[TEXT BLOCK]
════════════════
Vittorio Emanuele I reigned as King of Sardinia from the abdication of his elder brother Carlo Emanuele IV, King of Sardinia in 1802 until he abdicated in 1821 in favor of his younger brother Carlo Felice, King of Sardinia. He was also the Jacobite pretender to the thrones of England and Scotland from 1819 – 1824 (see below). Born on July 24, 1759, at Royal Palace in Turin, Duchy of Savoy, now in Italy, Vittorio Emanuele was the third but the second surviving of the six sons and the seventh of the twelve children of Vittorio Amedeo III, King of Sardinia and Maria Antonia Ferdinanda of Spain. His paternal grandparents were Carlo Emanuele III, King of Sardinia and his second wife Polyxena of Hesse-Rheinfels-Rotenburg. Felipe V, King of Spain, who was born Philippe of France, Duke of Anjou, the grandson of King Louis XIV of France, and his second wife Elisabeth Farnese of Parma were his maternal grandparents.
════════════════
[DO THIS] Resume the text block where it left off.
════════════════
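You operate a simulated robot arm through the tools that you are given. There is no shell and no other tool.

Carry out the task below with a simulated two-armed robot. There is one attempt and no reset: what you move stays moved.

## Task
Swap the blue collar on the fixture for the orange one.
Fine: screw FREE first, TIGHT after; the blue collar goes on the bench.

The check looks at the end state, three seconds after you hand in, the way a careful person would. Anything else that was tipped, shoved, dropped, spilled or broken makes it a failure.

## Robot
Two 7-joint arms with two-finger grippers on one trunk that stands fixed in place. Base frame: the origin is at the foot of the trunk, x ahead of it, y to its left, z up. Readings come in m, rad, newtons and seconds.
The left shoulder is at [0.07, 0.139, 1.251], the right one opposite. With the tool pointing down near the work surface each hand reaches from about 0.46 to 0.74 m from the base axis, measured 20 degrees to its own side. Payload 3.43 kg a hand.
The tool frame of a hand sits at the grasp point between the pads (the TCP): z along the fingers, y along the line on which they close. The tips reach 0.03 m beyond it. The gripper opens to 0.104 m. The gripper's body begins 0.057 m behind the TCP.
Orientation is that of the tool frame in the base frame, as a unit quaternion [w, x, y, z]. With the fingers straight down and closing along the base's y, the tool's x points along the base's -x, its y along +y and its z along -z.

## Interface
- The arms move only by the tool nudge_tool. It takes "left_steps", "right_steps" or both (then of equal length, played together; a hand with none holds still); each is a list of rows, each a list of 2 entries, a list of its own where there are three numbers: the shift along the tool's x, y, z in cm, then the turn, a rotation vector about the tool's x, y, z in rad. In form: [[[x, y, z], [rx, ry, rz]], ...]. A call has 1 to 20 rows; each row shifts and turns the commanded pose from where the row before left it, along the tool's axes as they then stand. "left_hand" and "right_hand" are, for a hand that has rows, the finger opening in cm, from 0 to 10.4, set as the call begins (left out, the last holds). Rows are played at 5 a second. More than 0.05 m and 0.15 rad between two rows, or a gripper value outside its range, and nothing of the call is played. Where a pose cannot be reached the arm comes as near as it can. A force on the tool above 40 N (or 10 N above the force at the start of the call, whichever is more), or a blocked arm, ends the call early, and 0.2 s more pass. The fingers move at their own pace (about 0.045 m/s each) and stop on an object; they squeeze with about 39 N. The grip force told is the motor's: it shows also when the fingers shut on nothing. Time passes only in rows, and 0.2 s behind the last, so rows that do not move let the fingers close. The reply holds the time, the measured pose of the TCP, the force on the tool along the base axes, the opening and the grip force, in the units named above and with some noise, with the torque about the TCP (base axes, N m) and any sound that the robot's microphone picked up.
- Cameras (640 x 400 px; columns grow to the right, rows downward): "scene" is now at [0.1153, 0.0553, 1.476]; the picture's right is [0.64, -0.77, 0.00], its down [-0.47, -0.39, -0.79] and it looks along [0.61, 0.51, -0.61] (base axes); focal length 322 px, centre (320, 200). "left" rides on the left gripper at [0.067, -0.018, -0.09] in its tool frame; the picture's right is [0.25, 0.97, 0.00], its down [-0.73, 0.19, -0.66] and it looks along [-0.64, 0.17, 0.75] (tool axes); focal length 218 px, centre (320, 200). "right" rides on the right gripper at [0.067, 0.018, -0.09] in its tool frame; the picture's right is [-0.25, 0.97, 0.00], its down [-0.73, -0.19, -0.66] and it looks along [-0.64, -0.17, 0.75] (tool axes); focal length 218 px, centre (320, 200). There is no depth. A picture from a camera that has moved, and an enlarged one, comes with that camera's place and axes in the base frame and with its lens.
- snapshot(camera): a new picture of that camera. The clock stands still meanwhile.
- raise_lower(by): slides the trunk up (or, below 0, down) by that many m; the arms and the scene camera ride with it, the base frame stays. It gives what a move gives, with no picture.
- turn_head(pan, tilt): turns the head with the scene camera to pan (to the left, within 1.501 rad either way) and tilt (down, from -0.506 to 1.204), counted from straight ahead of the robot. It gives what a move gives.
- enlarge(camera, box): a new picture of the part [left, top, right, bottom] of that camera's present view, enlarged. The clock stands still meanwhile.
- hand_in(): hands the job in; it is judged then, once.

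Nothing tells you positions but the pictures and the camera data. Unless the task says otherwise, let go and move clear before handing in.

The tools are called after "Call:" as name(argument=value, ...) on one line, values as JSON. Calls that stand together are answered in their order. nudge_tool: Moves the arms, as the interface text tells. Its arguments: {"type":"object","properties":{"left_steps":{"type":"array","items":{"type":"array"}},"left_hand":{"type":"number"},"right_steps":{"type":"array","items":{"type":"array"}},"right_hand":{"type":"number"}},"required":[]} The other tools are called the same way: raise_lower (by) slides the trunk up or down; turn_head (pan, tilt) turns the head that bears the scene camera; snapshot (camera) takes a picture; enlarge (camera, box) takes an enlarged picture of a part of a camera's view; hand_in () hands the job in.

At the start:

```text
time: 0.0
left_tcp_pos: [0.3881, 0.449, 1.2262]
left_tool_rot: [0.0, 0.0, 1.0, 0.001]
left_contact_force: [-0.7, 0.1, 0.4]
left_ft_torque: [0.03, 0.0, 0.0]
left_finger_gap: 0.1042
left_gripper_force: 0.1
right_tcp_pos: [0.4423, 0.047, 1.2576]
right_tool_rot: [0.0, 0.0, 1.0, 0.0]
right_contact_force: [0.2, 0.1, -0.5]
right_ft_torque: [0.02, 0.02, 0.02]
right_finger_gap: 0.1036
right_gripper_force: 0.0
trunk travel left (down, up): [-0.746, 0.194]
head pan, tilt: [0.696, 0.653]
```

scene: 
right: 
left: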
════════════════
[RESULT OF THE EXERCISE]
Vittorio Emanuele had eleven siblings including two brothers who were also Kings of Sardinia. Two of his sisters were married to younger brothers of King Louis XVI of France and later were also Kings of France.

Maria Theresa of Austria-Este; Credit – Wikipedia

Vittorio Emanuele had reached his late 20s and was still unmarried. Fifteen-year-old Maria Theresa of Austria-Este, named after her paternal grandmother Maria Theresa, in her own right Archduchess of Austria, Queen of Hungary, Croatia, and Bohemia, by marriage Duchess of Lorraine, Grand Duchess of Tuscany and Holy Roman Empress, was chosen to marry the 29-year-old Vittorio Emanuele. Maria Theresa was the eldest daughter of Archduke Ferdinand Karl of Austria-Este, Governor of the Duchy of Milan and Maria Beatrice d’Este, heir to the Duchy of Modena. The proxy wedding took place on June 29, 1788, in Milan. On April 25, 1789 in Novara, Piedmont, Duchy of Savoy, Vittorio Emanuele and Maria Theresa were married in person.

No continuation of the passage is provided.